Lots of water passed under that old bridge. Looking bad and blowing the dust off, it’s interesting to see how things have changed.
I’d not say progressed; like any other period in human existence, we’ve moved a ways forward and slid some back.
In going through old files, I found a clipping from a newspaper – a real, dead-tree, paper-printed document that let people know a little about events in their localities before the advent of digital media. The pre-GWOT coppers (by around 20 years and change) weren’t wearing external vest carriers, electronic-discharge restraint devices, nor a box+ of ammo between the cargo hold in the gun plus spares.
It’s a clean look, less junk. Looking carefully at the non-digital image I have of this shot, I can see the Condition-1 Colt Government Model, customized by Bud Price of the Western Gun Exchange, in Miami, OK. The gun has a BOMAR rear sight, ramped front sight, blue slide over a hand checkered, hard-chromed frame. I believe he inscribed “PRICE” on the bottom rear of the slide on the inside.
There’s also the loop of a sap visible, carried “AIWB,” if you don’t mind.
That seems like such a short leap to a double-stack 1911-ish 9mm single-action hammer-fired pistol, as seems so popular today.

Along with the passage of time is the passage of friends. The image above is one of Marty Hayes at the American Society of Law Enforcement Trainers event in Mobile Alabama. He did a set on their master-level standards and people got to try their hand at it – individually.
If you want to know what pressure is, that’s it.

A way of looking back and making sense of the past is from artifacts. This is a second-gen GLOCK 17, marked for the Kansas Bureau of Alcohol Beverage Control. Having been retired, the gun was purchased by a then-employee who went on to carry it during a stint working narcotics in a sheriff’s department.
When fired on the range one qualification, it seemed a bit sluggish and my friend Mike Rafferty opened it up. It appeared that it hadn’t had an annual inspection in a decade or so and that it lacked “updated” parts. Mike fixed that, cleaned it and the gun continued on.

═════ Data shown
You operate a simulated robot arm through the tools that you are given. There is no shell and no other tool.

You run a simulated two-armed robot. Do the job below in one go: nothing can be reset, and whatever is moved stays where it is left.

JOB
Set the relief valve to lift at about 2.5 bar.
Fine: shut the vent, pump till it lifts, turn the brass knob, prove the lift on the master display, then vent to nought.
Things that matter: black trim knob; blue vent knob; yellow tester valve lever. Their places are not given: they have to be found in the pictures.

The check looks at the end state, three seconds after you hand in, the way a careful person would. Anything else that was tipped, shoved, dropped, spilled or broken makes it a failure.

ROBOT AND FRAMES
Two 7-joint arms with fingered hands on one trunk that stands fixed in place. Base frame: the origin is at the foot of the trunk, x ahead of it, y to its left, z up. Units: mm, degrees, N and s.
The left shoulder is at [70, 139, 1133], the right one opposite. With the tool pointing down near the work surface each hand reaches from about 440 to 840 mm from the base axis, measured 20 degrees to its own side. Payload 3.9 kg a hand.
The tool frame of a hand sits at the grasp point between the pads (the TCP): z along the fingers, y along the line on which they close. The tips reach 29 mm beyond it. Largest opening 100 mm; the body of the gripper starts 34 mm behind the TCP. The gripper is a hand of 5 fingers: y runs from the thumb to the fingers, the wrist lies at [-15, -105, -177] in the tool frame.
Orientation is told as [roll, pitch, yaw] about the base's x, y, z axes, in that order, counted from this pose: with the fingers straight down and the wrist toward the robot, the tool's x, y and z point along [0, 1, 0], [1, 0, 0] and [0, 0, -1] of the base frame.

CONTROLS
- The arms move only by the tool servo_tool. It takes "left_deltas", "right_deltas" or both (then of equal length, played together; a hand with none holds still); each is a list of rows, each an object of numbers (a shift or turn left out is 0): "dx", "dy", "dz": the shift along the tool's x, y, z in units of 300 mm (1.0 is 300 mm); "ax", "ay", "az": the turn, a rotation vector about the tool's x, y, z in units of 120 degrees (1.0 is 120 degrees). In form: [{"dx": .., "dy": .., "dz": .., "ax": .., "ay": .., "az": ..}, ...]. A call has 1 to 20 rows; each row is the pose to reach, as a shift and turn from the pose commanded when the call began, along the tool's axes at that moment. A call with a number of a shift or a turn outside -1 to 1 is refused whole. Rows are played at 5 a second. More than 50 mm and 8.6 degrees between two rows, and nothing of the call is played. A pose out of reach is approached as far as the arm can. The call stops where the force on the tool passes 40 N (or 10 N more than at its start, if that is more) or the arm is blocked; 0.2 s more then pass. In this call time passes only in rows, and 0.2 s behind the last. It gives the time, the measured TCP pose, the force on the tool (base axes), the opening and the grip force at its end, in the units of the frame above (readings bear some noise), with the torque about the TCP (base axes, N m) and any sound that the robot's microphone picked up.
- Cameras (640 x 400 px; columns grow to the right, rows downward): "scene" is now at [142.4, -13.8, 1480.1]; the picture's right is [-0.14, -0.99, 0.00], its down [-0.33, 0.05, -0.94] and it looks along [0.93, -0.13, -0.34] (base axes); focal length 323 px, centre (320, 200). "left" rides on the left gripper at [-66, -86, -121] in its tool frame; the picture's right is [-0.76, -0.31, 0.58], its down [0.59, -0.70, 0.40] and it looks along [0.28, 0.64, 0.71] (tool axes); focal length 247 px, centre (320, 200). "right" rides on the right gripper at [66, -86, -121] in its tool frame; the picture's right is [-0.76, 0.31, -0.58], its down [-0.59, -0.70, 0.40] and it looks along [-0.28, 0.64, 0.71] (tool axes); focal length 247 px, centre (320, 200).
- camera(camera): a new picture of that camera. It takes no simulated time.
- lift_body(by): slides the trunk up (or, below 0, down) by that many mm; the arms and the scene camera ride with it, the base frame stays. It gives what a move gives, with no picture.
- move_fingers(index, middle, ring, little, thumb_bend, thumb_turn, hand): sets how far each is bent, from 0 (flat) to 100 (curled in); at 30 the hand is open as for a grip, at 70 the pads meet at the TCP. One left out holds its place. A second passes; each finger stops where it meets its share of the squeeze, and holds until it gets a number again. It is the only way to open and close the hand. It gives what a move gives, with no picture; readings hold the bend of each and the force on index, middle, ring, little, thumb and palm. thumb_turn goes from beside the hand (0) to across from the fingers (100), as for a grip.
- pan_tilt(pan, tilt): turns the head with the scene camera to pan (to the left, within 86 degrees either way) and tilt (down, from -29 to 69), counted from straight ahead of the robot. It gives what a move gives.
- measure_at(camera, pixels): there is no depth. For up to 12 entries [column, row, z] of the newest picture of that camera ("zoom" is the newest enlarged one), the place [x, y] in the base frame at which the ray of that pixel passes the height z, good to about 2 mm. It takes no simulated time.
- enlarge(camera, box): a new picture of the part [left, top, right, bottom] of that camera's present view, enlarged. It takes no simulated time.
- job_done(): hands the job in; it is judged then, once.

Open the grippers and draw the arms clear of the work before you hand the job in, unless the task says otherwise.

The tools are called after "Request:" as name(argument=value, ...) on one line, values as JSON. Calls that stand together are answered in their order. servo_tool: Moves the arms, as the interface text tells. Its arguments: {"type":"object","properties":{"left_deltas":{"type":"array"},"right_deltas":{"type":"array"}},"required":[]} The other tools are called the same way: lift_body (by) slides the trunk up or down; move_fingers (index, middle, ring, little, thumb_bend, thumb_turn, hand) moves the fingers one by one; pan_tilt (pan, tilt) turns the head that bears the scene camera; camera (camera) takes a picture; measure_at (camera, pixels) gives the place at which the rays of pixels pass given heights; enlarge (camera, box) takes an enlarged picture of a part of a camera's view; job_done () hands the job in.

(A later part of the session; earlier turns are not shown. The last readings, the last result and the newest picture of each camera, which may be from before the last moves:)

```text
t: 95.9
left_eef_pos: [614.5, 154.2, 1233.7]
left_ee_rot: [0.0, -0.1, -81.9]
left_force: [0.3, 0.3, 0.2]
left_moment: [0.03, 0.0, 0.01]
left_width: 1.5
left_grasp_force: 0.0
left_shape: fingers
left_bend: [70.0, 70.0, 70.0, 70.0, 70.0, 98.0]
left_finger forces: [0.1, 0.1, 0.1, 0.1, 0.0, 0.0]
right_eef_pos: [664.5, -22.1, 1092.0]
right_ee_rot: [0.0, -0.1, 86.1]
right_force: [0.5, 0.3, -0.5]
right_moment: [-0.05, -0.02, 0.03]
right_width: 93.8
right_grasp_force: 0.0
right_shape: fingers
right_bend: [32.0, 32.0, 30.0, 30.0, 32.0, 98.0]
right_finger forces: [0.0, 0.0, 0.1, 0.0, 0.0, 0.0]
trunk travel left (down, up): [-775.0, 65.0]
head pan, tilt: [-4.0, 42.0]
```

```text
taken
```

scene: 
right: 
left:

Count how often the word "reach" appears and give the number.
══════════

When gun companies re-use names of classic products they made before, it gets confusing. At the top of the image is a Chief’s Special – a “real” one, Model 36, square-butt 38 Special. That was the kind of Chief’s Special I’d been used to – so named because IACP was asked to name the new five-shot 38 back in the 1950s.
The gun below it in that image is the CS45 “Chief’s Special.” A low-capacity, lightweight pistol that came out late in the Third Generation of S&W DA autos, we looked at it as a compact form of our issued S&W M4506-1 pistols carried in uniform. It appeared close to the end of our time with the S&W autos and was never adopted.

A Combat Magnum is still being made, this one a 3" M19 Performance Center Carry Comp. Some ideas are just too good to pass away.
Finally, back to my first cop job, a press clipping from when I was caught assisting the ambulance – the city police ran the ambulance in those days - by a local reporter.
Looking at the photo, I see a six-inch revolver in that holster – a Smith & Wesson Combat Magnum. The holster, a Bianchi high-ride, left the trigger exposed.
We didn’t know any better.
The gun, I well recall, was loaded with Winchester 125gr. JHP 357 Magnum ammo. It was backed up by a pair of speed loaders and a pocketed Bianchi Speed Strip with six rounds of 357 Magnum KTW ammo. That was before CBS decided they were “cop killers.”
No optics, no patrol rifles. There was a Remington 870 shotgun with 00Buck in the car. It was in a locking rack overhead on front of the barrier between front seat and back.
I’m not saying they were the good old days – it wasn’t the land of milk and honey - but those days are a part of history. And what you have now is built on it.